■ Data lines ■
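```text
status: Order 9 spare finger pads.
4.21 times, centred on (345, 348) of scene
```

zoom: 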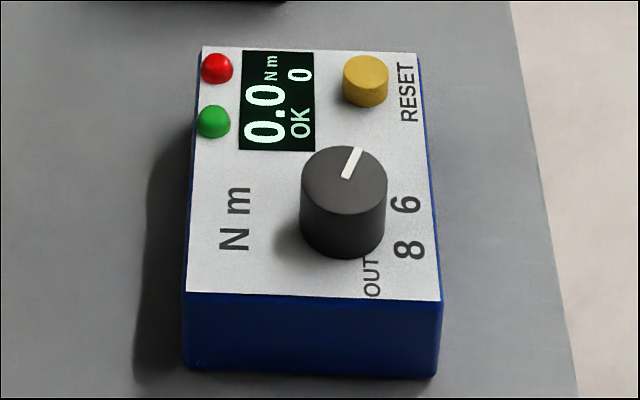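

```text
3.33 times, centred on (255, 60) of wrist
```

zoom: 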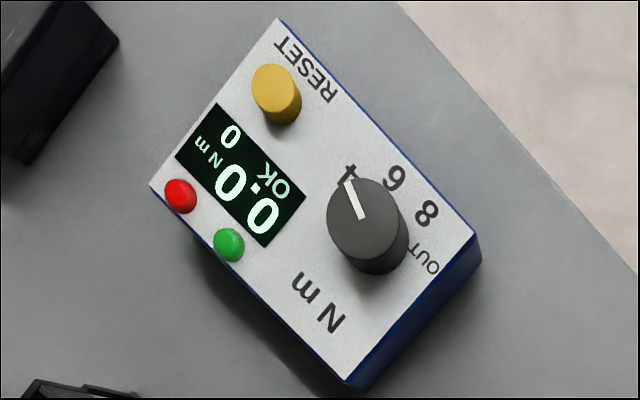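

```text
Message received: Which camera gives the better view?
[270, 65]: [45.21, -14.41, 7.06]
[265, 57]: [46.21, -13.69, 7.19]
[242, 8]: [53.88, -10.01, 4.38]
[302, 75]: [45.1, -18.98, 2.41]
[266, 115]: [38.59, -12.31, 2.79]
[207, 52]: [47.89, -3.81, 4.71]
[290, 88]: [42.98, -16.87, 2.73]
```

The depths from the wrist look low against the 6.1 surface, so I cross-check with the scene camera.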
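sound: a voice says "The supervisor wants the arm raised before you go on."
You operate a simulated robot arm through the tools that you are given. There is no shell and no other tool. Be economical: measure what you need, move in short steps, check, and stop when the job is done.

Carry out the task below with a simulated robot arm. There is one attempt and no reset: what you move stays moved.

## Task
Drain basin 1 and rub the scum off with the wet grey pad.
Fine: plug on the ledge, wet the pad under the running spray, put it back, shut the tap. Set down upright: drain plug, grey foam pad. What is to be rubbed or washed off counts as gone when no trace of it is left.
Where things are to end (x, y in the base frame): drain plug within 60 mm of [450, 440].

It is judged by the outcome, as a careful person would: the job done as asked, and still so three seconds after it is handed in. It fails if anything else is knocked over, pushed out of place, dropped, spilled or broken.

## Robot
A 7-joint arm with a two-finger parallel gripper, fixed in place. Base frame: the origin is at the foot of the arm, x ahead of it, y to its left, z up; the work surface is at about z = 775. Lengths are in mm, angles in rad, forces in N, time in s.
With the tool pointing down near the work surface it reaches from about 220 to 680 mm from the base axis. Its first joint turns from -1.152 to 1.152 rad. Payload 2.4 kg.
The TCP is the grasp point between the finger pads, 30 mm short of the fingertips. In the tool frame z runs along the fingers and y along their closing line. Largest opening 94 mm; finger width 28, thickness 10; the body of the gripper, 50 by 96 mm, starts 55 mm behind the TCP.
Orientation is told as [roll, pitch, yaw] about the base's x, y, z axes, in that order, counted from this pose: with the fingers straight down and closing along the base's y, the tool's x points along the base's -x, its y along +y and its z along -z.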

■ Your task ■
Return, from the data, each line that has the word "fingers" in it.

■ Right answer ■
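The TCP is the grasp point between the finger pads, 30 mm short of the fingertips. In the tool frame z runs along the fingers and y along their closing line. Largest opening 94 mm; finger width 28, thickness 10; the body of the gripper, 50 by 96 mm, starts 55 mm behind the TCP.
Orientation is told as [roll, pitch, yaw] about the base's x, y, z axes, in that order, counted from this pose: with the fingers straight down and closing along the base's y, the tool's x points along the base's -x, its y along +y and its z along -z.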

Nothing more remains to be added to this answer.